## Problem to solve
Filter the data below for the string "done" and copy each matching line.

-- Begin --

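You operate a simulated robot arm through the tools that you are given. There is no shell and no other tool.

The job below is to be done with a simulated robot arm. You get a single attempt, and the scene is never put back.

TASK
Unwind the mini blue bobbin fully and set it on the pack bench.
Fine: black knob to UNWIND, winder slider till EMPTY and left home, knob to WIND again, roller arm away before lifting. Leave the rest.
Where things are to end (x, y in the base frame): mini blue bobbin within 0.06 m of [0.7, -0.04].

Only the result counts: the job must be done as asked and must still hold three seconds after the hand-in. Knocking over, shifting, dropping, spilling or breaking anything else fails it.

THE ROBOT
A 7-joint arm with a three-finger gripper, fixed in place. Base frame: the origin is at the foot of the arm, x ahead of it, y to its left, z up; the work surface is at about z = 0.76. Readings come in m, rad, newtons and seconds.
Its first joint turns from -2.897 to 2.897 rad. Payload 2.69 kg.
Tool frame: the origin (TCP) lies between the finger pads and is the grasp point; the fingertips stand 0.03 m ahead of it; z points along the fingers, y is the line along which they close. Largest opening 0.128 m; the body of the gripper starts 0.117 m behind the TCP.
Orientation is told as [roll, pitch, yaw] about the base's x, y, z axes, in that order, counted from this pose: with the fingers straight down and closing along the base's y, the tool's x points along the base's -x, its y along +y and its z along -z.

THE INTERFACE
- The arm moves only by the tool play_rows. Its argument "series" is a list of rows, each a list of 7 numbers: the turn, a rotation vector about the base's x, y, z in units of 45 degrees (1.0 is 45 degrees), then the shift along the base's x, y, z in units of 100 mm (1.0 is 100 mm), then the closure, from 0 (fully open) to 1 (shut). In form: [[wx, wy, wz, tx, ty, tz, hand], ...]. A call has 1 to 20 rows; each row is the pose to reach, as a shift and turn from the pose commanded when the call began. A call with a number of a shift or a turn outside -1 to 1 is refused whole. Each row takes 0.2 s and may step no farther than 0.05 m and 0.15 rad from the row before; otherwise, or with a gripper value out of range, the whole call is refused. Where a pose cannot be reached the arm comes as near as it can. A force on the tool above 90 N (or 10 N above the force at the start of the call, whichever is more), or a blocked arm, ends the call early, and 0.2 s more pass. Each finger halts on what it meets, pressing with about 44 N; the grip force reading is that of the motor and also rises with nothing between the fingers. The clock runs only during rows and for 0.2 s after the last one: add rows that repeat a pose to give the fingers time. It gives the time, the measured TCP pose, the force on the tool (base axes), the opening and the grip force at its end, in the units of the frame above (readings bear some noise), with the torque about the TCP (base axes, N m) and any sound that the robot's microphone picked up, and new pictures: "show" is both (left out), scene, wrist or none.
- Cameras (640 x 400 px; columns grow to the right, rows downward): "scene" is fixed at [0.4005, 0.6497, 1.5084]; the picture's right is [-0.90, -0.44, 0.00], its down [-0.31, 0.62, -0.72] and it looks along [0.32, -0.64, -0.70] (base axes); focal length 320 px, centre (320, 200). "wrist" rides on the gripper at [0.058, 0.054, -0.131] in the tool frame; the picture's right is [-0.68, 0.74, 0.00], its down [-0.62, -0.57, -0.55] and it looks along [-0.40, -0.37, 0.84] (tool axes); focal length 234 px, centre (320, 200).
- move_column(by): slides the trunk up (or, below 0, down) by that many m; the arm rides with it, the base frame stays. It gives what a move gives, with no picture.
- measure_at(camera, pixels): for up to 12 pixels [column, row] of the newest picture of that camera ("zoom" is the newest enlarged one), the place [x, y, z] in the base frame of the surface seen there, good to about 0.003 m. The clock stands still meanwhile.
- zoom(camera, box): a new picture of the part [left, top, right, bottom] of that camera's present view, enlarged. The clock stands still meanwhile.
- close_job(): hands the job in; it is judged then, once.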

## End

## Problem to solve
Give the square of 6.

-- End --

## The reply
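The job below is to be done with a simulated robot arm. You get a single attempt, and the scene is never put back.
Only the result counts: the job must be done as asked and must still hold three seconds after the hand-in. Knocking over, shifting, dropping, spilling or breaking anything else fails it.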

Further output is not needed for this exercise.